The following Order encourages disclosures between the parties about ediscovery by making certain communications non-discoverable and inadmissible, and by ensuring that those communications will not waive any otherwise applicable privilege or protection.
It’s rooted in the principles underlying Federal Rule of Evidence 408, which encourages settlement by making certain settlement communications inadmissible, and Federal Rule of Evidence 502, which provides for broad protections for certain disclosures in the context of discovery. As one commentator has noted, “[e]ncouraging discovery cooperation is surely no less valid than encouraging parties to settle on the merits.” Steven S. Gensler, A Bull’s-Eye View of Cooperation in Discovery, The Sedona Conference Journal 363, 374 (Fall 2009) (available at https://thesedonaconference.org/node/920, last accessed July 16, 2014).
It’s intentionally overbroad. It’s a work in progress and I’m looking for comments and contributions. Ultimately, I’d like to wind up with text that is crowdsourced and both generalizable and customizable.
Order Protecting Certain EDiscovery Communications
1) Oral communications concerning ediscovery between any parties by their counsel, agents, representatives, or employees shall not be discoverable or admissible for any purpose.

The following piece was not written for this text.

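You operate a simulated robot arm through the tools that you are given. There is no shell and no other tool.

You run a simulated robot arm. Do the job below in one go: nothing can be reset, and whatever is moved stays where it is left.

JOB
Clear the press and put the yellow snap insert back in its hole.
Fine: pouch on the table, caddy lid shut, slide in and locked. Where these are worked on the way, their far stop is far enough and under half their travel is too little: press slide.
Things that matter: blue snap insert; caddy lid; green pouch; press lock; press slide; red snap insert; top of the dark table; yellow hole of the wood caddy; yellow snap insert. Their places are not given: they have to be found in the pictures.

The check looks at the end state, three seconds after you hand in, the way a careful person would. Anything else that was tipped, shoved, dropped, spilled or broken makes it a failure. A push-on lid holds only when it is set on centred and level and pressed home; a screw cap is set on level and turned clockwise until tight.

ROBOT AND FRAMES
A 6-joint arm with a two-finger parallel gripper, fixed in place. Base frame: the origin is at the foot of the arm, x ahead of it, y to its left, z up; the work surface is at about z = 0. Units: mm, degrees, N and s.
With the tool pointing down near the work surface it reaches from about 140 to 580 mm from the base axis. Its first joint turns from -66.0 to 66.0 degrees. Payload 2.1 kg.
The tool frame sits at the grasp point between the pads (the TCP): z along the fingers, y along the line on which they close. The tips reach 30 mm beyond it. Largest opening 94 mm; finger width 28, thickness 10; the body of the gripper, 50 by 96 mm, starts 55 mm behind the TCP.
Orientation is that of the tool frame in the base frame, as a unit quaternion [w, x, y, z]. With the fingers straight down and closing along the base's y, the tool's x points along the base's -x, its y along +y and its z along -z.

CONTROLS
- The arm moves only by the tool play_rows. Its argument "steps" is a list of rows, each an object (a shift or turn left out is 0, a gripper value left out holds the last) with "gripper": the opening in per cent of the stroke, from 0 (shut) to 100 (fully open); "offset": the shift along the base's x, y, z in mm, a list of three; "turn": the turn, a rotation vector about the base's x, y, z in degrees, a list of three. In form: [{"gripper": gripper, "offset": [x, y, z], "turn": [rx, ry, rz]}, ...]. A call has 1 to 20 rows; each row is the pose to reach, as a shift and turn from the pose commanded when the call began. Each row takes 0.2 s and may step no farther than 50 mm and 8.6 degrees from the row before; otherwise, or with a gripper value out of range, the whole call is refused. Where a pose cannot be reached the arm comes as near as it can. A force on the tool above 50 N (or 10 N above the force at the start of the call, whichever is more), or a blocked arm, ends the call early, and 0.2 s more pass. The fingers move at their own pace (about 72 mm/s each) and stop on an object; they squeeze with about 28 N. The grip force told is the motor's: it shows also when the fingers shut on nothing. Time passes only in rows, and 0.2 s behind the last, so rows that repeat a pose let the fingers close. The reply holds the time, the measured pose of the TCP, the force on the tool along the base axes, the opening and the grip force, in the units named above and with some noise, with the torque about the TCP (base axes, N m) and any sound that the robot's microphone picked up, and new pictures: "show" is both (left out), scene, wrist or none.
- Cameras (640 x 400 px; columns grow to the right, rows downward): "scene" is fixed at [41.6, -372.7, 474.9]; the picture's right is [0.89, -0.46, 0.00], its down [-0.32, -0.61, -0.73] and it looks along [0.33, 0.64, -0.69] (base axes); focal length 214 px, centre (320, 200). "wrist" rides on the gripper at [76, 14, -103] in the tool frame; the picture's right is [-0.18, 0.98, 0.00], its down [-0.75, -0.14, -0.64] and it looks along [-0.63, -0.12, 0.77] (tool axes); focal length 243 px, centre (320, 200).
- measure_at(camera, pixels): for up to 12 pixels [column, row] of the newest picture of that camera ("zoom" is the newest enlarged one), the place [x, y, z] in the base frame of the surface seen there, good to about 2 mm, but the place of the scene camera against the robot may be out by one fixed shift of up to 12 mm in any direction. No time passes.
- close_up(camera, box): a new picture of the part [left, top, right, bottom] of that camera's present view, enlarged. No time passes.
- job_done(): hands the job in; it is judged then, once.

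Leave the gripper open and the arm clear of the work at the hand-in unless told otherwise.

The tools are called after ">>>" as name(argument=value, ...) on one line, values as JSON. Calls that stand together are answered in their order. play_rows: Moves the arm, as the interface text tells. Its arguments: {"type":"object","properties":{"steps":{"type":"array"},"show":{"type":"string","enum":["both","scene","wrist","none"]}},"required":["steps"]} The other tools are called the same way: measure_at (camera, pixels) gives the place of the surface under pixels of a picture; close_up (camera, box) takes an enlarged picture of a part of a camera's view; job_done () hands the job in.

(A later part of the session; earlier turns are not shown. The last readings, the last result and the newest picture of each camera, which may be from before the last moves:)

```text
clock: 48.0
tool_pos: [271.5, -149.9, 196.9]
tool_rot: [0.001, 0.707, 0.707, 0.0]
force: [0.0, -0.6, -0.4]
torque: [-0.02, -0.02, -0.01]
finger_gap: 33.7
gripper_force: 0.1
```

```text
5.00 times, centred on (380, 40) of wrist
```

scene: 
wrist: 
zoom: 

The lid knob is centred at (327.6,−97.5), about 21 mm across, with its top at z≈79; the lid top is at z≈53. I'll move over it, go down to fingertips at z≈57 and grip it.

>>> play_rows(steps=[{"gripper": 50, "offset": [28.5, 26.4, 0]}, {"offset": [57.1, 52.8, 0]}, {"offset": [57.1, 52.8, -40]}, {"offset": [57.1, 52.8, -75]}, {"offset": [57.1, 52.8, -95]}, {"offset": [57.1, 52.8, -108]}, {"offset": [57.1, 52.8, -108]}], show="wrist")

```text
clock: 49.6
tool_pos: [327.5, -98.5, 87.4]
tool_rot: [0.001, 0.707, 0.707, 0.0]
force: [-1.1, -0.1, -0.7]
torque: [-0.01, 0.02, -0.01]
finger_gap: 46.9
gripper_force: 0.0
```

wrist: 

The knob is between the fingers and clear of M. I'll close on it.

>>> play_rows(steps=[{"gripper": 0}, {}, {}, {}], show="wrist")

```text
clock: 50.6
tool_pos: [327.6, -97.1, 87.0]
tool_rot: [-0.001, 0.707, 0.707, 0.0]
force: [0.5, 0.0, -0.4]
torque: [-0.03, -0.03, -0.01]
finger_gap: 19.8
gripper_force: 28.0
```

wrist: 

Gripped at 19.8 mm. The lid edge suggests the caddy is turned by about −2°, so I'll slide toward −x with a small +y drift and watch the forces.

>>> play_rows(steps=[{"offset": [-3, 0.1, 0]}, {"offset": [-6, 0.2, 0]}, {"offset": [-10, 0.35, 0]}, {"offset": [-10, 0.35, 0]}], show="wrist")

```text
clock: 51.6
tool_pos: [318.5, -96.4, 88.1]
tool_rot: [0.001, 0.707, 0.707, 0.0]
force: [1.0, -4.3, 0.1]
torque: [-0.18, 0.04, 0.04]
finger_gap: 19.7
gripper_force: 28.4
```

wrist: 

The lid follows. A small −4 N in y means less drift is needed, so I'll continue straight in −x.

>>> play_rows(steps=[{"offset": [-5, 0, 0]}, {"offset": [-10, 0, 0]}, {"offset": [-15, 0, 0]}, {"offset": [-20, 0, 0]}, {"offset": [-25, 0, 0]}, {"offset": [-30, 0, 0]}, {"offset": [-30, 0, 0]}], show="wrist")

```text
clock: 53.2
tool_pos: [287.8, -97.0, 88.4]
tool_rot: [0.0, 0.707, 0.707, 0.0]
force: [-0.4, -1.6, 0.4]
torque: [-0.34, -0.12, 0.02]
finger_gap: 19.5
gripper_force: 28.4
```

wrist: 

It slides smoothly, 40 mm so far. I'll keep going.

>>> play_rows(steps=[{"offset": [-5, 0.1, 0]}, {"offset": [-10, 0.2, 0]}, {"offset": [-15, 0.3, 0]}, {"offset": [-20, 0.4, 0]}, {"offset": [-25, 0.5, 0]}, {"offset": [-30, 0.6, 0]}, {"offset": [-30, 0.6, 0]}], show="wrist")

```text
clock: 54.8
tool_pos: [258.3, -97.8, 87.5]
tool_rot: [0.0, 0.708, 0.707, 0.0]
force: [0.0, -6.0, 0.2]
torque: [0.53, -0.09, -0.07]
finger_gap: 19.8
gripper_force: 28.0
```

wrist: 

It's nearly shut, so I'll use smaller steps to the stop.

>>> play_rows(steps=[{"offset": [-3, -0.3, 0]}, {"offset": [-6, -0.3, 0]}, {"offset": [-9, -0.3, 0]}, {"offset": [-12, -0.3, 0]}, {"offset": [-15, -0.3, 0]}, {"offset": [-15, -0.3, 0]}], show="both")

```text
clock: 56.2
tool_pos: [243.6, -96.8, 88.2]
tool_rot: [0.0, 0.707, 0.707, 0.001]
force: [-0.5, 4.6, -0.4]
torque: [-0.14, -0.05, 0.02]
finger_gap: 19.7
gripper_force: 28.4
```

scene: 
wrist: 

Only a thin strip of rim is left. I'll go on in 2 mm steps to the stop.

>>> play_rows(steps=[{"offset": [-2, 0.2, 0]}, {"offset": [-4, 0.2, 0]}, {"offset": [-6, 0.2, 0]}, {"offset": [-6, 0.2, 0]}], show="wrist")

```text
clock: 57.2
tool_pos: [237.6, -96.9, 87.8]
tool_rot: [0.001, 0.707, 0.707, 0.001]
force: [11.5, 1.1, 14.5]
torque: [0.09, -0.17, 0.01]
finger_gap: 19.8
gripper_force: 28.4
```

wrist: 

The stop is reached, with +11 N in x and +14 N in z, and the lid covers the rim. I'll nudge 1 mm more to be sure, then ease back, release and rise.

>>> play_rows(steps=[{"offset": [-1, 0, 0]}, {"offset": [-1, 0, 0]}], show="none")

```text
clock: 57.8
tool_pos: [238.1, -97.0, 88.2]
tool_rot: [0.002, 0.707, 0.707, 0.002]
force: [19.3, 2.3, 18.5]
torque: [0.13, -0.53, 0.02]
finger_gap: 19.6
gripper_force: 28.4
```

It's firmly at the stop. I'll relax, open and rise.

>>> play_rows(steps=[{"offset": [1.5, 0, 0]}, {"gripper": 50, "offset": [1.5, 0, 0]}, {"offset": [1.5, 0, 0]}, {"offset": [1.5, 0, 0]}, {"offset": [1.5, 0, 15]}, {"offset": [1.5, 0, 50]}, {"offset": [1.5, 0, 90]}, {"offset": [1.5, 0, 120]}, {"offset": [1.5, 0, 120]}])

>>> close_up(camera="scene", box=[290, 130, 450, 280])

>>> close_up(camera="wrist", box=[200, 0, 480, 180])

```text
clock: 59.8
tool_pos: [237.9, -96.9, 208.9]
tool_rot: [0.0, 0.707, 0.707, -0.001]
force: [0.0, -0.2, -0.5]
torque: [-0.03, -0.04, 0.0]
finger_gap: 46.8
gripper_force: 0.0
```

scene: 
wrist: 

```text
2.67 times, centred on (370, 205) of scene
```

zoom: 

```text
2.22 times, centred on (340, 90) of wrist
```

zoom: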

2) Written communications concerning ediscovery between any parties by their counsel, agents, representatives, or employees shall not be discoverable or admissible for any purpose, provided that each such communication begins with the prominent notation “ED Priv.” In the case of email, the notation must appear at the beginning of the subject line, and at the beginning of the body, and at the beginning of the file name of each attachment.
3) No communication falling within the scope of either of the two preceding paragraphs shall waive, or support the waiver of, any otherwise applicable privilege or the work product doctrine.